Etnis China Dilarang Punya Tanah di DIY, Parampara Praja: Diskriminasi yang Positif
10Berita - Mahasiswa Fakultas Hukum UGM sekaligus WNI keturunan China, Felix Juanardo Winata, menggugat UU Nomor 13 Tahun 2012 tentang Keistimewaan DIY ke Mahkamah Konstitusi (MK). Felix mengklaim UU itu diskriminatif, yang menyebabkan dirinya tidak bisa memiliki hak milik atas tanah di Yogyakarta.
Dalam gugatannya, Felix menyebut keberadaan UU Keistimewaan DIY melegitimasi Surat Instruksi No K.898/i/A/1975 perihal penyeragaman policy pemberian hak atas tanah kepada seorang WNI nonpribumi. Instruksi tersebut ditandatangani Wagub DIY masa itu, Paku Alam VIII.
Ahli hukum pertanahan sekaligus anggota Parampara Praja DIY, Suyitno, menjelaskan adanya larangan WNI nonpribumi punya hak milik atas tanah di Yogyakarta memiliki sejarah panjang. Ada dua faktor sehingga muncul larangan itu, yakni karena hukum adat dan kedua faktor historis.
"Aturan itu (larangan WNI nonpribumi memiliki tanah di Yogyakarta) disamping hukum adat, hukum adat itu mengatakan bahwa hanya warga masyarakat hukum adat yang bisa mempunyai hak milik (atas tanah)," ujar Suyitno saat dihubungi detikcom, Senin (25/11/2019).
"Terus zaman Belanda, Belanda itu juga membuat namanya ground vervreemdings verbod, itu aturan yaitu bahwa tanah-tanah orang pribumi tidak boleh diasingkan kepada nonpribumi. Diasingkan itu dialihkan, disewakan, dipinjamkan (kepada nonpribumi)," sambungnya.

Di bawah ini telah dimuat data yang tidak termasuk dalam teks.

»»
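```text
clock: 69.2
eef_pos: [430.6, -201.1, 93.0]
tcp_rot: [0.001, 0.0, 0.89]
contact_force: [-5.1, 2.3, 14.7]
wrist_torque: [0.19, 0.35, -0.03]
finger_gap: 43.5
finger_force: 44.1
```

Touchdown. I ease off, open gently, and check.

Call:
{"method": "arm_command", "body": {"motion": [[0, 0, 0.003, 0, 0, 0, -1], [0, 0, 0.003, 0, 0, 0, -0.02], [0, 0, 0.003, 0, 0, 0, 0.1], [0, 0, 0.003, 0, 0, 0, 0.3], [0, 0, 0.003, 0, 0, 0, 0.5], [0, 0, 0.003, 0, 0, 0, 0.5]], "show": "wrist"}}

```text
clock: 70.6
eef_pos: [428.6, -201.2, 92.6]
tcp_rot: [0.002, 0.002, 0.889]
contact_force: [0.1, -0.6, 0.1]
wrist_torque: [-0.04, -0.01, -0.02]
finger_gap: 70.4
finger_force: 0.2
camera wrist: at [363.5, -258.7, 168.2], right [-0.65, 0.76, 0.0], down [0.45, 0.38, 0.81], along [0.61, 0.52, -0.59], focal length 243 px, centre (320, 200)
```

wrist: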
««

Ground vervreemdings verbod diberlakukan kolonial Hindia Belanda sekitar tahun 1870 silam. Adapun maksud aturan itu, kata Suyitno, adalah untuk melindungi orang-orang pribumi yang ekonominya lemah dari pengusaha asing atau nonpribumi yang bermodal besar.
"Lha itu (aturan masa kolonial) kemudian dilaksanakan terus, dan makanya itu menurut hukum adat dilaksanakan. Terus itu tahun 75 (1975) ditegaskan diatur demikian (dalam Surat Instruksi No K.898/i/A/1975)," tuturnya.
Menurut Suyitno, aturan yang tertuang di dalam Surat Instruksi No K.898/i/A/1975 tidak melanggar regulasi di atasnya. Sebab aturan itu dikeluarkan berdasarkan hukum adat dan faktor sejarah. Sementara aturan itu disebut Suyitno juga tidak bertabrakan dengan UU Pokok Agraria (UUPA).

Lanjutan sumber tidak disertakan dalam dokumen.